In der Schlusserklärung bezeichneten die Teilnehmer die Reduzierung der Handelsasymmetrien immerhin als "zentrales Ziel" der künftigen Arbeit. Der Marktzugang für die Exportprodukte der kleineren Länder müsse erleichtert werden, heißt es. Die Präsidenten Luiz Inácio Lula da Silva (Brasilien), Nestor Kirchner (Argentinien) und Hugo Chávez sprachen sich für mehr Integration aus. Eine Reihe von Vergünstigungen wurden erwogen, den kleineren Ländern allerdings am Ende mehrheitlich nicht eingeräumt.

Als "Tropfen auf dem heißen Stein" bezeichneten Beobachter in Zusammenhang mit diesem Streit eine Entscheidung der Außen- und Wirtschaftsminister vom Donnerstag, einen Hilfsfonds in Höhe von 70 Millionen US-Dollar (etwa 54 Mio Euro) für die leistungsschwächeren Mitglieder zu gründen.

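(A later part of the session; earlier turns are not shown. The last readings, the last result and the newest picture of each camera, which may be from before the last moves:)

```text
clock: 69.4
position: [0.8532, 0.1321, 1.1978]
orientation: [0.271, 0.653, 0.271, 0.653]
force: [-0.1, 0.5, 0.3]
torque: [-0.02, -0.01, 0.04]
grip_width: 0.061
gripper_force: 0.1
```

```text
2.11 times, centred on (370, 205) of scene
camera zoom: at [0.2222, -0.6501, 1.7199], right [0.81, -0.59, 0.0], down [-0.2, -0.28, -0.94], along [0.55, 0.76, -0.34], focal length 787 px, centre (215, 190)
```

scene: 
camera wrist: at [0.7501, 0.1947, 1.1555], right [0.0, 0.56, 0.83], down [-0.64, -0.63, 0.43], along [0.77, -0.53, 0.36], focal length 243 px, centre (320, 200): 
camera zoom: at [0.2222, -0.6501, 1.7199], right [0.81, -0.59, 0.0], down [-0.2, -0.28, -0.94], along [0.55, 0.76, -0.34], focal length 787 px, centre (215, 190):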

Lula kritisierte in Rio die egoistische Haltung einiger Mercosur-Mitglieder. Trotz aller Probleme will sich der Mercosur in Zukunft nicht nur auf Wirtschafts- und Handelsfragen konzentrieren, sondern auch gesellschaftspolitisch wirken. Dazu wurde in Rio eine soziale Integration angekündigt. Brasilien und Argentinien als mächtigste Mitglieder müssten sich von nationalen Interessen loslösen und großzügig im Verhältnis zu den kleineren Ländern sein, forderte Lula. Der frühere Gewerkschaftsführer sagte, die Integration müsse nicht nur wirtschaftlich, sondern auch kulturell und politisch sein.

Neben den Staatspräsidenten der Vollmitglieder nahmen am Gipfeltreffen auch Staats- und Regierungschefs der assoziierten Mitglieder Bolivien, Chile, Ecuador, Peru und Kolumbien sowie als Gäste die Regierungschefs von Surinam und Guyana teil.(APA/dpa)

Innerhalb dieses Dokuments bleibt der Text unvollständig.